- _Given material_
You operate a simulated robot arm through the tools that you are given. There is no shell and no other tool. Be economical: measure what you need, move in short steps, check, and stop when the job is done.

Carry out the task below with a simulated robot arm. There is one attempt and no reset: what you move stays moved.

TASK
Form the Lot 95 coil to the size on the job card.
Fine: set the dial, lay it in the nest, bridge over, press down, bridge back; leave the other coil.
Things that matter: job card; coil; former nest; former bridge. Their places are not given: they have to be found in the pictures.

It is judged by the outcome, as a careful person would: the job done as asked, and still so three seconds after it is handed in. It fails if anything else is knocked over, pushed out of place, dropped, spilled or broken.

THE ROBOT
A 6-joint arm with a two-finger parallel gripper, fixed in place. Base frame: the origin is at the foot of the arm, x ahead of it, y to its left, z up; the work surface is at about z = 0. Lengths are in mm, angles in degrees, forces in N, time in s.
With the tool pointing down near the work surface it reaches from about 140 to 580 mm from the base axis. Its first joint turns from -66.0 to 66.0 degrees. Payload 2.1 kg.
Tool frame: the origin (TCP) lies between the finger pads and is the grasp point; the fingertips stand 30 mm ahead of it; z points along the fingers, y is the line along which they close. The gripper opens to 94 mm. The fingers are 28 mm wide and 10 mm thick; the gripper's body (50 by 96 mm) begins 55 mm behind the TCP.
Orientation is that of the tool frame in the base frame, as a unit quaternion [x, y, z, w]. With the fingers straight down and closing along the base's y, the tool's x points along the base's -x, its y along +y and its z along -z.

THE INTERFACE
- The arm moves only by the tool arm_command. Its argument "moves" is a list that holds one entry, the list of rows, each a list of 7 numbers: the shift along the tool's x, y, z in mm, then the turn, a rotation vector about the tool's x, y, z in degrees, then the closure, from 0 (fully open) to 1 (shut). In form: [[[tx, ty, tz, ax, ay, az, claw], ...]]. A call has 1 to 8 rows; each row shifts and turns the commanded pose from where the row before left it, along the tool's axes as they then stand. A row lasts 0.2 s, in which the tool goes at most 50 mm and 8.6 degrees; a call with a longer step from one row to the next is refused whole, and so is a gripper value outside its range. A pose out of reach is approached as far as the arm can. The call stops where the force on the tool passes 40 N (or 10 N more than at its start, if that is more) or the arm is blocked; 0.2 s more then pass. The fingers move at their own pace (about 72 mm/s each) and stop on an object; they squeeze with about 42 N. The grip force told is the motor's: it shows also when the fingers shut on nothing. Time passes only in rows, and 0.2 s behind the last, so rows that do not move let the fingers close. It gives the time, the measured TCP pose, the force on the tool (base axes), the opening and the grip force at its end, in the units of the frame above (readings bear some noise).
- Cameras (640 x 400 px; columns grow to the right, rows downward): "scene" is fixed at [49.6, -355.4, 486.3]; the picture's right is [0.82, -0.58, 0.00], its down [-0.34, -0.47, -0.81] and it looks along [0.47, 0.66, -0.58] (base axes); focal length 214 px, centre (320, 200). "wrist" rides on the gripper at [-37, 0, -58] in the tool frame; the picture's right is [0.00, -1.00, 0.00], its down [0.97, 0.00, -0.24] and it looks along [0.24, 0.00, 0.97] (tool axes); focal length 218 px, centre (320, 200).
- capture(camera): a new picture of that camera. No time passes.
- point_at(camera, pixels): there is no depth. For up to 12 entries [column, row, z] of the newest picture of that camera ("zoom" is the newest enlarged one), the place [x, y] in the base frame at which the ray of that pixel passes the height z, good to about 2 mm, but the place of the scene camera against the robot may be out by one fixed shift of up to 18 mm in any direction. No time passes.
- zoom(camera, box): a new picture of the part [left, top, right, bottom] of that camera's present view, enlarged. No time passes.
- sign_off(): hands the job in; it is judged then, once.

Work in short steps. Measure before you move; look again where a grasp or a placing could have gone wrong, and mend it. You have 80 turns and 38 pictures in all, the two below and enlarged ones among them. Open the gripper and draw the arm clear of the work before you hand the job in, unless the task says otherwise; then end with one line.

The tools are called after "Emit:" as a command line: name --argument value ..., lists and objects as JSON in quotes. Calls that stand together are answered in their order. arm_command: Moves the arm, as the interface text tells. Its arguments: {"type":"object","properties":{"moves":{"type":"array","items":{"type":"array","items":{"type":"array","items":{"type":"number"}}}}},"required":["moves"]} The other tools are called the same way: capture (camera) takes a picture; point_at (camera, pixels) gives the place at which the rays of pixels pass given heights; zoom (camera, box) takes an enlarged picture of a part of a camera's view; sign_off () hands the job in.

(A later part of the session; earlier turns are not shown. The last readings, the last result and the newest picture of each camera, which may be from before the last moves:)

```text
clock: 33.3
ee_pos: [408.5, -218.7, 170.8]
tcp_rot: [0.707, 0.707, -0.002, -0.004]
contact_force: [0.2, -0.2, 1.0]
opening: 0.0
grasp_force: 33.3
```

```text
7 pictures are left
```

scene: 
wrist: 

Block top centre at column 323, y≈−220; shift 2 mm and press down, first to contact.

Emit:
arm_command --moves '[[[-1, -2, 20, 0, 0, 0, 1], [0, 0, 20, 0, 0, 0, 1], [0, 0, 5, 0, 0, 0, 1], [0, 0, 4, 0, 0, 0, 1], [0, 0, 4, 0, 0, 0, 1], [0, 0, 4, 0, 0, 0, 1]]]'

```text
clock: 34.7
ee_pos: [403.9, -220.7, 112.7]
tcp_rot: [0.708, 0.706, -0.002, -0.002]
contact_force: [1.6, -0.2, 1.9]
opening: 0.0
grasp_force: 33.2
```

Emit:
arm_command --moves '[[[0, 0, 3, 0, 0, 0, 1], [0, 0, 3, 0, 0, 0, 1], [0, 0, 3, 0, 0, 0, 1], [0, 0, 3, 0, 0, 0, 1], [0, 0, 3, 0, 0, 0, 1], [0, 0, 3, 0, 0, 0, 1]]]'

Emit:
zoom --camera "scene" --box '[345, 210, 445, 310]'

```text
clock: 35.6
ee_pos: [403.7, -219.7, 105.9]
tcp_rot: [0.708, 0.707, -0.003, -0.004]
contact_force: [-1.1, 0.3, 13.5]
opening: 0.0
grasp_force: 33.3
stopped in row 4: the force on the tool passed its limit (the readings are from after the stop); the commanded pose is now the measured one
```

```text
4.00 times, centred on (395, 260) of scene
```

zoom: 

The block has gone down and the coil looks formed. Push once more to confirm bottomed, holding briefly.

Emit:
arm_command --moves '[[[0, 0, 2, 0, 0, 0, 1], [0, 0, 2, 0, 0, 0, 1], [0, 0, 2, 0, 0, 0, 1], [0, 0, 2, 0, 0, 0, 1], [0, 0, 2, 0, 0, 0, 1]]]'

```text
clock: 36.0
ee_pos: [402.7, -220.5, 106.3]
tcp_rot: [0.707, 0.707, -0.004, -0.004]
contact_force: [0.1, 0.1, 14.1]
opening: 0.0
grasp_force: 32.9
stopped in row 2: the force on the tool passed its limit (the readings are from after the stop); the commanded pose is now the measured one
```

- _Task directions_
Set down the material above again, word for word.

- _Task answer_
You operate a simulated robot arm through the tools that you are given. There is no shell and no other tool. Be economical: measure what you need, move in short steps, check, and stop when the job is done.

Carry out the task below with a simulated robot arm. There is one attempt and no reset: what you move stays moved.

TASK
Form the Lot 95 coil to the size on the job card.
Fine: set the dial, lay it in the nest, bridge over, press down, bridge back; leave the other coil.
Things that matter: job card; coil; former nest; former bridge. Their places are not given: they have to be found in the pictures.

It is judged by the outcome, as a careful person would: the job done as asked, and still so three seconds after it is handed in. It fails if anything else is knocked over, pushed out of place, dropped, spilled or broken.

THE ROBOT
A 6-joint arm with a two-finger parallel gripper, fixed in place. Base frame: the origin is at the foot of the arm, x ahead of it, y to its left, z up; the work surface is at about z = 0. Lengths are in mm, angles in degrees, forces in N, time in s.
With the tool pointing down near the work surface it reaches from about 140 to 580 mm from the base axis. Its first joint turns from -66.0 to 66.0 degrees. Payload 2.1 kg.
Tool frame: the origin (TCP) lies between the finger pads and is the grasp point; the fingertips stand 30 mm ahead of it; z points along the fingers, y is the line along which they close. The gripper opens to 94 mm. The fingers are 28 mm wide and 10 mm thick; the gripper's body (50 by 96 mm) begins 55 mm behind the TCP.
Orientation is that of the tool frame in the base frame, as a unit quaternion [x, y, z, w]. With the fingers straight down and closing along the base's y, the tool's x points along the base's -x, its y along +y and its z along -z.

THE INTERFACE
- The arm moves only by the tool arm_command. Its argument "moves" is a list that holds one entry, the list of rows, each a list of 7 numbers: the shift along the tool's x, y, z in mm, then the turn, a rotation vector about the tool's x, y, z in degrees, then the closure, from 0 (fully open) to 1 (shut). In form: [[[tx, ty, tz, ax, ay, az, claw], ...]]. A call has 1 to 8 rows; each row shifts and turns the commanded pose from where the row before left it, along the tool's axes as they then stand. A row lasts 0.2 s, in which the tool goes at most 50 mm and 8.6 degrees; a call with a longer step from one row to the next is refused whole, and so is a gripper value outside its range. A pose out of reach is approached as far as the arm can. The call stops where the force on the tool passes 40 N (or 10 N more than at its start, if that is more) or the arm is blocked; 0.2 s more then pass. The fingers move at their own pace (about 72 mm/s each) and stop on an object; they squeeze with about 42 N. The grip force told is the motor's: it shows also when the fingers shut on nothing. Time passes only in rows, and 0.2 s behind the last, so rows that do not move let the fingers close. It gives the time, the measured TCP pose, the force on the tool (base axes), the opening and the grip force at its end, in the units of the frame above (readings bear some noise).
- Cameras (640 x 400 px; columns grow to the right, rows downward): "scene" is fixed at [49.6, -355.4, 486.3]; the picture's right is [0.82, -0.58, 0.00], its down [-0.34, -0.47, -0.81] and it looks along [0.47, 0.66, -0.58] (base axes); focal length 214 px, centre (320, 200). "wrist" rides on the gripper at [-37, 0, -58] in the tool frame; the picture's right is [0.00, -1.00, 0.00], its down [0.97, 0.00, -0.24] and it looks along [0.24, 0.00, 0.97] (tool axes); focal length 218 px, centre (320, 200).
- capture(camera): a new picture of that camera. No time passes.
- point_at(camera, pixels): there is no depth. For up to 12 entries [column, row, z] of the newest picture of that camera ("zoom" is the newest enlarged one), the place [x, y] in the base frame at which the ray of that pixel passes the height z, good to about 2 mm, but the place of the scene camera against the robot may be out by one fixed shift of up to 18 mm in any direction. No time passes.
- zoom(camera, box): a new picture of the part [left, top, right, bottom] of that camera's present view, enlarged. No time passes.
- sign_off(): hands the job in; it is judged then, once.

Work in short steps. Measure before you move; look again where a grasp or a placing could have gone wrong, and mend it. You have 80 turns and 38 pictures in all, the two below and enlarged ones among them. Open the gripper and draw the arm clear of the work before you hand the job in, unless the task says otherwise; then end with one line.

The tools are called after "Emit:" as a command line: name --argument value ..., lists and objects as JSON in quotes. Calls that stand together are answered in their order. arm_command: Moves the arm, as the interface text tells. Its arguments: {"type":"object","properties":{"moves":{"type":"array","items":{"type":"array","items":{"type":"array","items":{"type":"number"}}}}},"required":["moves"]} The other tools are called the same way: capture (camera) takes a picture; point_at (camera, pixels) gives the place at which the rays of pixels pass given heights; zoom (camera, box) takes an enlarged picture of a part of a camera's view; sign_off () hands the job in.

(A later part of the session; earlier turns are not shown. The last readings, the last result and the newest picture of each camera, which may be from before the last moves:)

```text
clock: 33.3
ee_pos: [408.5, -218.7, 170.8]
tcp_rot: [0.707, 0.707, -0.002, -0.004]
contact_force: [0.2, -0.2, 1.0]
opening: 0.0
grasp_force: 33.3
```

```text
7 pictures are left
```

scene: 
wrist: 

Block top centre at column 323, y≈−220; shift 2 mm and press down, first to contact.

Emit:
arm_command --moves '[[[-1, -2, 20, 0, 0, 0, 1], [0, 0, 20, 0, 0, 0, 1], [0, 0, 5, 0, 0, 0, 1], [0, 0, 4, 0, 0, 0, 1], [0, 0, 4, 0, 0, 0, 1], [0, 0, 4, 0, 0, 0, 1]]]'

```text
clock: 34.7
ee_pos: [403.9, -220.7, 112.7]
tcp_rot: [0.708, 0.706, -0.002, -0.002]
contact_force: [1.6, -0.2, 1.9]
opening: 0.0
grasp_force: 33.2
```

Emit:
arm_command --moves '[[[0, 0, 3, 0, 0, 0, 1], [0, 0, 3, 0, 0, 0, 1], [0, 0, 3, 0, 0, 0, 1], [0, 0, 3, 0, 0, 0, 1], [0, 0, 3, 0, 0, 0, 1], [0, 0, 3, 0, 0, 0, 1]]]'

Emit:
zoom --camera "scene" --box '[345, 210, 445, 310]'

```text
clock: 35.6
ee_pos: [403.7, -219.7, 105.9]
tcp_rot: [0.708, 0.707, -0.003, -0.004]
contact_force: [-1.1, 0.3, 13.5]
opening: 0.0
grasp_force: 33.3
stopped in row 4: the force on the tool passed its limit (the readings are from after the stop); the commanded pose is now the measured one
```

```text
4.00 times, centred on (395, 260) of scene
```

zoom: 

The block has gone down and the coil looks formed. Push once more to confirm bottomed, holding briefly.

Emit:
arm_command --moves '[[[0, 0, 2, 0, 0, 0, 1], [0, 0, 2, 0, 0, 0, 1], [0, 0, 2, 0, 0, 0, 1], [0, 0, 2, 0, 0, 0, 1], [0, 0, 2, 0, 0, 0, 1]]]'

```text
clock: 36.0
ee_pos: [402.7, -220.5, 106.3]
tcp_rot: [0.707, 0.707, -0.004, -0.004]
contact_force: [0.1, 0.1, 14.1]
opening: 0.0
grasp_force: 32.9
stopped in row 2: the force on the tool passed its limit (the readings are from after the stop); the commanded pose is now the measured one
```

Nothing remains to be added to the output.